A rare evening simply listening without score
HOT music correspondent Brian Hick faced a real challenge to relish on this evening of piano music in the eighteenth online concert featuring prizewinners in Hastings International Piano Concerto Competition.
Eugenio Catone was a prize-winner in the 2012 Hastings International Piano Concerto Competition where he played the Shostakovich concerto. The composer has since become a passion of his and he is currently undertaking the Shostakovich Project to perform and hopefully record all of the composer’s works for the piano.
For his on-line recital he chose to bring us Shostakovich’s 24 Preludes Op.34. These were written in 1932/33 after he completed work on his opera Lady Macbeth of the Mtsensk District and he gave the premiere himself in Moscow. The 24 preludes are written as a linked series, with one for each key signature.

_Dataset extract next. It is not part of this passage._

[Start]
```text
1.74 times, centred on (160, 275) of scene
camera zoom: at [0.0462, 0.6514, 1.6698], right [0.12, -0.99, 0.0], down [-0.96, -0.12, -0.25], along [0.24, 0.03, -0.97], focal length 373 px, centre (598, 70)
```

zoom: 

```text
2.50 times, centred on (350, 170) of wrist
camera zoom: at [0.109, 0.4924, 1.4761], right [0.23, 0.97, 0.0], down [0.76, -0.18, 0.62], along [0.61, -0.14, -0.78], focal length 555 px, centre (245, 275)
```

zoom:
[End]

So far so good, but this is a real challenge for a music critic. The works are rarely performed – I doubt if I’ve ever heard them live – and not part of the familiar pianist’s repertoire. I also do not have a score. I was, consequently, meeting these cold for the first time, and such is the writing that it is not clear where one piece ends and the next starts.
There are some very familiar melodic lines here and harmonies which immediately seem obvious as Shostakovich. The technical writing is direct and open, frequently percussive and not without moments of lyricism. Where concerts earlier in the series have leaned towards the popular, it was good to be given a real challenge. I shall need to hear these again!